Ketika kita semua tertuju pada pemecahan masalah, pada sistem prediksi modelnya masing-masing, salah satu pihak masih tetap bisa melakukan riset, yang lain wiridan, mendoakan, ada yang bakar menyan, dan lain-lain. Masalah dikeroyok bersama dengan sistematis berbagai model. Tak ada yang ditinggal, semua ikut serta. Kemudian, kemungkinan bahwa monster wicked problem bisa dikalahkan akan menjadi lebih besar. Kalaupun belum kalah, minimal kita dapat laba berupa keindahan. Jadi modal kekuatan untuk melanjutkan perjuangan.
Eksplorasi Possibility
Terasa utopis? Bisa jadi. Belajar sedikit dari sistem yang paling solid koherensinya sampai saat ini menurut penulis, yaitu Matematika. Bahasa symbolic-nya mampu membawa kita ke tempat-tempat yang oleh pengalaman tak mampu menjangkaunya. Lipatan-lipatan dimensi yang diprediksi fisika, yang kita tak mampu membayangkan akan sangat mudah dijangkau dan dialami dalam simbolisme Matematika.

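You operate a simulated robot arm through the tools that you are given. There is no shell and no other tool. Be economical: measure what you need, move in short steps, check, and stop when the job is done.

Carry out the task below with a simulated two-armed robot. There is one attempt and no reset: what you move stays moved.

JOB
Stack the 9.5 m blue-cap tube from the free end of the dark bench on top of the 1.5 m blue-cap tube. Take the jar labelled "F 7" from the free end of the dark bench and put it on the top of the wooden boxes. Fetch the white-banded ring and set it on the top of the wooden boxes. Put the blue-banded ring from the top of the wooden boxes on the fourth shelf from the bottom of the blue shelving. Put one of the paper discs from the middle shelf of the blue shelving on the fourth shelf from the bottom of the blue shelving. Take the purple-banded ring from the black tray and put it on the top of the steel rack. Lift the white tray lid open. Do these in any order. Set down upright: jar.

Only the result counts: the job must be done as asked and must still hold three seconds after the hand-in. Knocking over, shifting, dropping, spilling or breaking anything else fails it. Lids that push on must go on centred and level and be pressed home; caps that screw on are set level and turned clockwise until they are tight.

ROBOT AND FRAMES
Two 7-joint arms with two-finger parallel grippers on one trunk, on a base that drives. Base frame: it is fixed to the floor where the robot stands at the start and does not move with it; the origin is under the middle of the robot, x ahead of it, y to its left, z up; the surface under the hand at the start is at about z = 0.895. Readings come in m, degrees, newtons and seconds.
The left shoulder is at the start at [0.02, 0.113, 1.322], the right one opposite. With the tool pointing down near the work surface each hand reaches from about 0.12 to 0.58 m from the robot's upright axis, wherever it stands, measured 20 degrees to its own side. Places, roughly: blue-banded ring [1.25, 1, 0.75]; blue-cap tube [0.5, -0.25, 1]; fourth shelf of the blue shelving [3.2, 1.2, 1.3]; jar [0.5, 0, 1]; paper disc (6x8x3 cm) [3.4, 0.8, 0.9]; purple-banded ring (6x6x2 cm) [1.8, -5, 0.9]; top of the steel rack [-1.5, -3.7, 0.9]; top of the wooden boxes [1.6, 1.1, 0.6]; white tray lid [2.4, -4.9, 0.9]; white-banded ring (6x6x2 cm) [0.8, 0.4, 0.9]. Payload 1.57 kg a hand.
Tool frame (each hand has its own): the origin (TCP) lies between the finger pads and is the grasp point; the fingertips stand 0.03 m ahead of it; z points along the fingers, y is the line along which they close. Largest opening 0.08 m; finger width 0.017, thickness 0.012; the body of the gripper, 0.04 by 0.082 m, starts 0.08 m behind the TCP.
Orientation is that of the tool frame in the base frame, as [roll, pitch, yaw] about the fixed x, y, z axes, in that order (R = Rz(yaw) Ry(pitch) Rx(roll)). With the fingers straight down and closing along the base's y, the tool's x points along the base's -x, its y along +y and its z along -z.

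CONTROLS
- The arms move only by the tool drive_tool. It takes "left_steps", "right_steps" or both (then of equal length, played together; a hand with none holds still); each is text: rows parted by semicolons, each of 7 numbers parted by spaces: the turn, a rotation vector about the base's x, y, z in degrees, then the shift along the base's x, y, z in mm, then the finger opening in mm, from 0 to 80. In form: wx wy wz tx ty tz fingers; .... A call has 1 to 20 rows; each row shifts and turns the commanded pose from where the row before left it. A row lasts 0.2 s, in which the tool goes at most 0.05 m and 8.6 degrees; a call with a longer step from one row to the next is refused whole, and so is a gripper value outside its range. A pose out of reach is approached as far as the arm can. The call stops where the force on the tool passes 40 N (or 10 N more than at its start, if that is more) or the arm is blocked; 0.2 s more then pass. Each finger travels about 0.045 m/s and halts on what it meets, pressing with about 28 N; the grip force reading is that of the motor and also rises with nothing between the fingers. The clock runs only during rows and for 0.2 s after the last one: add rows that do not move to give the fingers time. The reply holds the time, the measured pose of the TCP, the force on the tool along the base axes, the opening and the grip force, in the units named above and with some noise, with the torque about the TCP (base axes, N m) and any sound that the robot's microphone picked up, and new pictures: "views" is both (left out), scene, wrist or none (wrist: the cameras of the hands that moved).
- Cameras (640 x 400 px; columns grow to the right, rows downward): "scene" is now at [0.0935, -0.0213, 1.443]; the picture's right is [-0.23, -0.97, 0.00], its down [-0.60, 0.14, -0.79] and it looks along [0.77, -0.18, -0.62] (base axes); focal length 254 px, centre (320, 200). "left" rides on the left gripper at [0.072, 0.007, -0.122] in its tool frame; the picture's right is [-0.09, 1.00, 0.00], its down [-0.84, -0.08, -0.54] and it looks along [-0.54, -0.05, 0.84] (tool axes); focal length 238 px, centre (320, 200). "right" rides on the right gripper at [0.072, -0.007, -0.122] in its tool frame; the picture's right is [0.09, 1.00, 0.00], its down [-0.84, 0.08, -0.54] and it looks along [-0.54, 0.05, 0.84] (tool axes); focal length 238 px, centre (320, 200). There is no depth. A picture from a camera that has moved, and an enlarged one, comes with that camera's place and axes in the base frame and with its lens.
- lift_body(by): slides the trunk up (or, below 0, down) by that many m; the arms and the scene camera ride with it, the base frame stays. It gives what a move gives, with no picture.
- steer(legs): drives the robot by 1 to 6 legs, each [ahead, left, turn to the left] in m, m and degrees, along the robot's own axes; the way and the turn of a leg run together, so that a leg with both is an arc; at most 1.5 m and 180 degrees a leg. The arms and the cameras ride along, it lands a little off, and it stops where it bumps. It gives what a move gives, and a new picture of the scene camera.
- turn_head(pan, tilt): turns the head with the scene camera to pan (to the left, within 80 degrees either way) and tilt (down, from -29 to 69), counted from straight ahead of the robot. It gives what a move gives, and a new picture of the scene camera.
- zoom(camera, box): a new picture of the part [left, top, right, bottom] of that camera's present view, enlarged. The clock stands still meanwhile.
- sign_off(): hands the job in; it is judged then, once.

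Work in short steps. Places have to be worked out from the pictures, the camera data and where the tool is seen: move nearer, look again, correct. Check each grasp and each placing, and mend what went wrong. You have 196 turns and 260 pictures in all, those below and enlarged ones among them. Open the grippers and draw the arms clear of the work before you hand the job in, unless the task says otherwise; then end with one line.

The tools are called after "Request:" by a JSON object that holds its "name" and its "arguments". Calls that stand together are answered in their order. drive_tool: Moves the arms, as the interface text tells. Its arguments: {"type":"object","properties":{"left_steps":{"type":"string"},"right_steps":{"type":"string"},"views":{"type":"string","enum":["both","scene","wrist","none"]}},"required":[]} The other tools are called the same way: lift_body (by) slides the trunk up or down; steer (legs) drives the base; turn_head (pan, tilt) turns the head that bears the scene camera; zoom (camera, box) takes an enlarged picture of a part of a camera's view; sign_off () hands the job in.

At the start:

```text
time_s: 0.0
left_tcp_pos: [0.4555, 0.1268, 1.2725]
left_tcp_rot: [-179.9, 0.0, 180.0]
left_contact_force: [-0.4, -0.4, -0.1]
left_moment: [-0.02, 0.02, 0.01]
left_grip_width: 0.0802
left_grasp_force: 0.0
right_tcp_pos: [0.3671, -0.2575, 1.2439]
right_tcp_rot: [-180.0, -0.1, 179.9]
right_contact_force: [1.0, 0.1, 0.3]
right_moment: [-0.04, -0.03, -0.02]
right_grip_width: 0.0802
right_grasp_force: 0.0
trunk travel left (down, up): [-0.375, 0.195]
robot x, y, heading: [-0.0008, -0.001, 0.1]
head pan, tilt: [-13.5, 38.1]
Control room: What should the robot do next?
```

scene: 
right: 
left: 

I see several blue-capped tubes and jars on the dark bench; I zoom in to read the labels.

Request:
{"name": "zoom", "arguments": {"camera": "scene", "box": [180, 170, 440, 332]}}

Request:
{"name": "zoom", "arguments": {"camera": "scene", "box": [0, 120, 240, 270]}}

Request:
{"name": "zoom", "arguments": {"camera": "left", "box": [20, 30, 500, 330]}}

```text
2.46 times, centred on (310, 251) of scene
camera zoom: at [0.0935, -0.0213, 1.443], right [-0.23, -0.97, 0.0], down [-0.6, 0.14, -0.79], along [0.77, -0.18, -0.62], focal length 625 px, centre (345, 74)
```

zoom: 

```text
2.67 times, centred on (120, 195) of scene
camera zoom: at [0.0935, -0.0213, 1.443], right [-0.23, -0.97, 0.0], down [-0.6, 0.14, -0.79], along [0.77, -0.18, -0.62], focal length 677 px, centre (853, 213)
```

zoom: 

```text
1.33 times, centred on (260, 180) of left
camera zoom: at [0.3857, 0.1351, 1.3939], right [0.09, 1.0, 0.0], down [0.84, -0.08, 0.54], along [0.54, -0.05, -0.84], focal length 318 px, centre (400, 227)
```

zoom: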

Bahasa Matematika tidak menghilangkan esensi manusia pada Sains. Ketidakpahaman pada bahasa Matematika formal hanya seperti penulis yang tak paham bahasa korea. Tidak paham bahasa korea seharusnya tak menghilangkan kemanusiaan, bukan?
Matematika menyediakan dunia yang berbeda. Pasti bukan ‘real’ world. Ataupun ‘observable’ world. Dia menyediakan ‘symbolic’ worldl, dunia abstract, imaji, tapi punya properti koherensi logis yang tinggi. Tingkat konsistensinya sampai disebut sebagai bahasa untuk berkomunikasi dengan jagat raya.
“Mathematics is the language with wich God has Written the world” (Galileo G.)
Kita sudah membedakan ‘real’ world dan ‘observable’ world. Tapi sudahkah kita efektif mengeksplorasi ‘symbolic’ worldl? Bukan berarti semua harus tahu Matematika. Tapi tentang adanya dunia imaji yang penuh kemungkinan, dibingkai dengan konsistensi dan keistiqomahan.
Coda
‘Real’ World mungkin akan terus diam. Tapi dia tak pernah gagal mengikuti apapun yang kita jogetkan. Instrumen manalagi yang harus kita tabuh? Agar kita tak berhenti tumbuh?
Untuk kita yang hidup bersama, mungkin nada memang berbeda, tapi simfoni harus tetap ditembangkan. Yang mungkin bisa membawa kita ke tempat yang belum pernah terbayangkan.